Effective July 13, 2026, Dangote Refinery established ex-depot prices of $0.779 per litre for Premium Motor Spirit (PMS), $1.087 for diesel, and $0.942 for aviation fuel, simultaneously cancelling all existing naira-denominated invoices. This decision stems from the refinery’s increasing reliance on dollar-purchased crude, as supplies under the federal government’s naira-for-crude initiative proved insufficient. Industry reports indicate that the refinery received only seven domestic crude cargoes in May, falling short of its monthly requirement of 13-15 cargoes, necessitating substantial dollar-denominated crude imports. This exposure to exchange rate volatility became commercially untenable for the private investor.
At the prevailing official exchange rate of approximately N1,380 per US dollar, the new dollar prices translate to roughly N1,075 per litre before the addition of transportation costs, depot margins, regulatory charges, and marketer profits. While the immediate price increase may seem modest, the long-term danger is the direct tethering of petrol prices to the naira’s fortunes. A depreciation to N1,500/$ would push the cost to approximately N1,169 per litre, and to N1,600/$ would raise it to about N1,246, all without any change in global crude prices or refining costs. Exchange rate depreciation alone now dictates domestic pump price hikes.
This outcome directly contradicts the objectives of the naira-for-crude initiative, launched in 2024 to supply local refiners with crude in naira, thereby reducing dollar demand, bolstering local refining, conserving foreign reserves, and stabilising fuel prices. The policy’s failure to guarantee adequate domestic crude supply in naira has undermined its efficacy. Professor Emeritus of Petroleum Economics, Wumi Iledare, posits that Dangote Refinery has merely stated its price in a deregulated market, a legitimate commercial response to foreign exchange exposure rather than price-fixing.

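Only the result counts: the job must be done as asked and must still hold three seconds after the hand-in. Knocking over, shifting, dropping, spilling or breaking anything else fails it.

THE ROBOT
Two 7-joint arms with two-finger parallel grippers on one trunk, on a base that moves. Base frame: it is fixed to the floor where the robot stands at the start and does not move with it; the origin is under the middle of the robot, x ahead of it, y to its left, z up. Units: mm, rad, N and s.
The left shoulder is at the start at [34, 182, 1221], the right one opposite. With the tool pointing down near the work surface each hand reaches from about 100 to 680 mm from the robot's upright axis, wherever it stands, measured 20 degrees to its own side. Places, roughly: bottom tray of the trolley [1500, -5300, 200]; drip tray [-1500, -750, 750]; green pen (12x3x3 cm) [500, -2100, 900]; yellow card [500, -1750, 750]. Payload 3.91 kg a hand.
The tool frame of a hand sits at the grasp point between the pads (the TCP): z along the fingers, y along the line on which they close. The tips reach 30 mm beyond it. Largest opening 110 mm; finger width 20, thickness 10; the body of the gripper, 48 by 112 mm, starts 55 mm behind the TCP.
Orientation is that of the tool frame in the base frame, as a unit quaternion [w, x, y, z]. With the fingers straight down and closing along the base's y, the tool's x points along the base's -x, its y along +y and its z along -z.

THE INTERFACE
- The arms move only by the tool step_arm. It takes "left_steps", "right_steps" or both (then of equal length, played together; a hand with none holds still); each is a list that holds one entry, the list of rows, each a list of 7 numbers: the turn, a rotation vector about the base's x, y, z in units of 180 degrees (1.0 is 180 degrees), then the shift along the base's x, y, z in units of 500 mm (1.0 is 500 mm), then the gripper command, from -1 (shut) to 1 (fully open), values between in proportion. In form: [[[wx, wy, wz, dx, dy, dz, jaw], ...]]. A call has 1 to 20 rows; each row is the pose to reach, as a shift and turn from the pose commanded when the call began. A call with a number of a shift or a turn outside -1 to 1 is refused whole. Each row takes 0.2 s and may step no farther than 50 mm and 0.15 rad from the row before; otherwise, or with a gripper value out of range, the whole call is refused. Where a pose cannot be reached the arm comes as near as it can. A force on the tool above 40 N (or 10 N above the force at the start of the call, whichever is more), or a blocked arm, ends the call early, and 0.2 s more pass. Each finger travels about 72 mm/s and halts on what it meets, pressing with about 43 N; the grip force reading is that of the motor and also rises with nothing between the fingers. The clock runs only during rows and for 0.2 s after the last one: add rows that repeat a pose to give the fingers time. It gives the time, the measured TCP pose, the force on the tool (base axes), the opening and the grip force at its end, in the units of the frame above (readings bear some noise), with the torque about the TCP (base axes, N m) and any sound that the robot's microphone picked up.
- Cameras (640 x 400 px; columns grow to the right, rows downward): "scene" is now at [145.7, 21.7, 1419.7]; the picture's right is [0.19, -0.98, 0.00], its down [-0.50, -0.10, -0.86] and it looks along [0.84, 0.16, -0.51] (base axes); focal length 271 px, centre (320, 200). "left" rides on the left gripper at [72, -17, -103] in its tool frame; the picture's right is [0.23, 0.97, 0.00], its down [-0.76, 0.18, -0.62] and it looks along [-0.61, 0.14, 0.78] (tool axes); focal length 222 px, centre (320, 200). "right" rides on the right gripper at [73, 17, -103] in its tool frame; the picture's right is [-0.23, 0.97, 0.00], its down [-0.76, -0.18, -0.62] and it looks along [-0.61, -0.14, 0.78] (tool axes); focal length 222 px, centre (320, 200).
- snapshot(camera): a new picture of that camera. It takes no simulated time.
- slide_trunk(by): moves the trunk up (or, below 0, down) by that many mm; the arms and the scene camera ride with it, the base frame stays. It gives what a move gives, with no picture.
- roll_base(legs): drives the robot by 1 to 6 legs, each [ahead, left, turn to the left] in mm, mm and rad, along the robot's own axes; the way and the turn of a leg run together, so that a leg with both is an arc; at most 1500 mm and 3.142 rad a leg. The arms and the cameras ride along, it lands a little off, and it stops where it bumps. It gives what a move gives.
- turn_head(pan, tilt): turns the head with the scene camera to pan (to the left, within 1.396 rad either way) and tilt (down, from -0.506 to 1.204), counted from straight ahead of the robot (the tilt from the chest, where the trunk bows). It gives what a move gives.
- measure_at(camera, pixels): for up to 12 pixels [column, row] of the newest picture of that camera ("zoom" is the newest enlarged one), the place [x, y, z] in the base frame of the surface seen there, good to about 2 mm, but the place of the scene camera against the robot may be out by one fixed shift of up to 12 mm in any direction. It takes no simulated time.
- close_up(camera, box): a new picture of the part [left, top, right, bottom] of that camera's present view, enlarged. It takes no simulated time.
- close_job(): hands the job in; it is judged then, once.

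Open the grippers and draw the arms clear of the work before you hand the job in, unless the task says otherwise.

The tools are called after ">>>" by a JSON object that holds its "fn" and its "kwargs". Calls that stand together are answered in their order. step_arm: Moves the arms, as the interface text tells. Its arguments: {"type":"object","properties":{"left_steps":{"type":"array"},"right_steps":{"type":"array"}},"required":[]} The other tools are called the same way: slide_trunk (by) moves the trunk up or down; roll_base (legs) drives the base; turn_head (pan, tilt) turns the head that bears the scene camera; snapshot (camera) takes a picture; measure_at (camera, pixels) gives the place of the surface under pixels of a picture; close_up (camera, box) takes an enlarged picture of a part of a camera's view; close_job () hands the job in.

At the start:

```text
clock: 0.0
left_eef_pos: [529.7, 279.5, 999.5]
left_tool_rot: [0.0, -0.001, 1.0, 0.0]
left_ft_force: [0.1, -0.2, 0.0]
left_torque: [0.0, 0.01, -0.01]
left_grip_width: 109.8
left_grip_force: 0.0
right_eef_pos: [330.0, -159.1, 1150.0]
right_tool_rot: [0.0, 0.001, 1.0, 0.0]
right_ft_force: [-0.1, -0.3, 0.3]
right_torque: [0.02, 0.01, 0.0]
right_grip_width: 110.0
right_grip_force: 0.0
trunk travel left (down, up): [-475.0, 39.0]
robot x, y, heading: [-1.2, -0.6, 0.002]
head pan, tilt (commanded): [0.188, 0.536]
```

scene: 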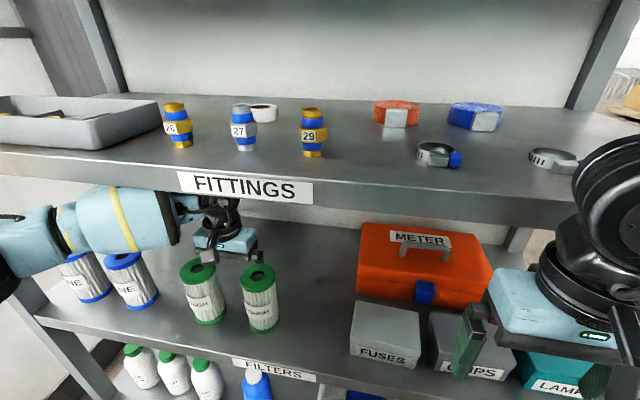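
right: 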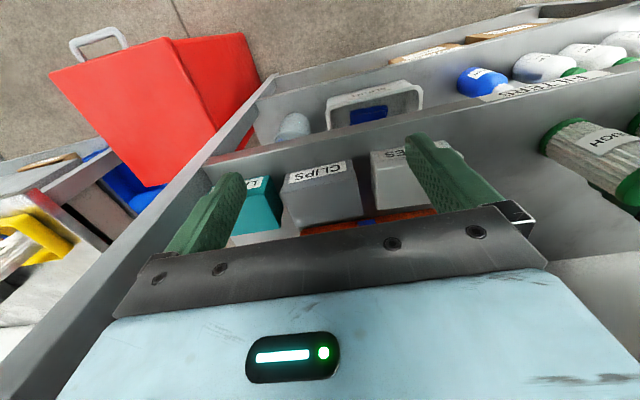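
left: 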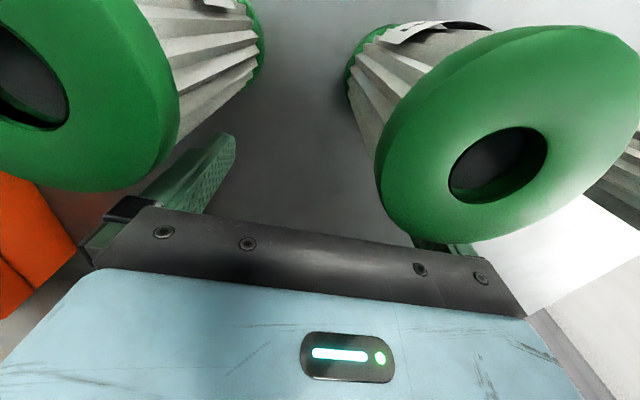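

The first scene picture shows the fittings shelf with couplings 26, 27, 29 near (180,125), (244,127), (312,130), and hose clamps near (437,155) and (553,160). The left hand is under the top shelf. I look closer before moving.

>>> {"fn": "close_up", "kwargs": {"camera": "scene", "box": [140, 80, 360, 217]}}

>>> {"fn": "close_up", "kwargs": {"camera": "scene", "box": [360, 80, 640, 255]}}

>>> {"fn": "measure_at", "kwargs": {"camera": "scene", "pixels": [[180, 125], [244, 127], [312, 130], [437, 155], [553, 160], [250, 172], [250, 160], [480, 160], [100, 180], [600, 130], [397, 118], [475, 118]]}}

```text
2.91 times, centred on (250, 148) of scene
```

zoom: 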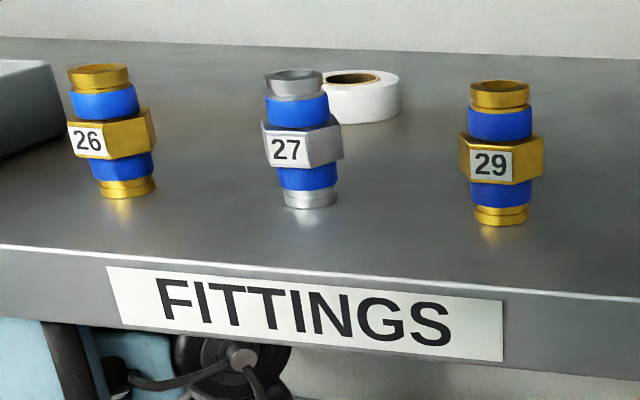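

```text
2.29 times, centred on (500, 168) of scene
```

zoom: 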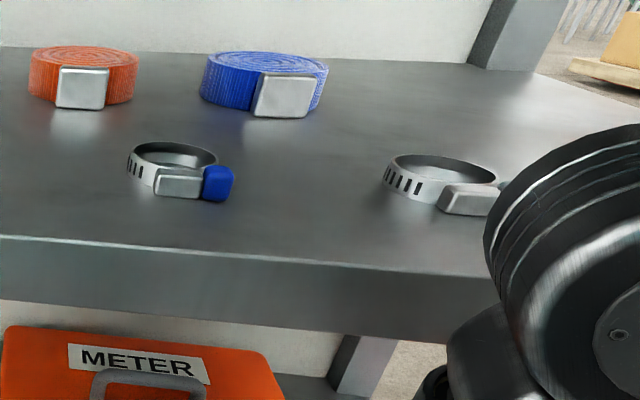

However, the commercial logic does not negate the broader economic consequences. Nigeria’s downstream petroleum market is far from perfectly competitive. With state-owned refineries operating below capacity and imported products remaining costly, Dangote Refinery’s dominant position means its commercial decisions have national economic ramifications. Stakeholders, including the Petroleum Products Retail Outlets Owners Association of Nigeria (PETROAN), warn that dollar-denominated fuel transactions could accelerate the dollarisation of the Nigerian economy. The Independent Petroleum Marketers Association of Nigeria (IPMAN) anticipates increased competition for scarce foreign exchange, further pressuring the naira and exacerbating pump price volatility. Depot operators have already begun raising loading prices in anticipation of higher replacement costs.
The wider economy faces significant inflationary pressures. With headline inflation at 15.93 per cent and food inflation at 16.96 per cent in May 2026, fuel prices, a major driver of inflation due to their impact on road transport, will inevitably feed into higher costs for goods and services. Businesses reliant on generators due to unreliable electricity supply will also face increased operational expenses.
This development exposes a critical policy contradiction. The government’s failure to ensure a consistent and transparent domestic crude supply framework for refiners has effectively transferred foreign exchange risk from the refinery to consumers and businesses. Unless this framework is urgently restored, local refining alone will not guarantee affordable fuel, and pump prices will increasingly reflect the naira’s value in the forex market rather than domestic refining costs.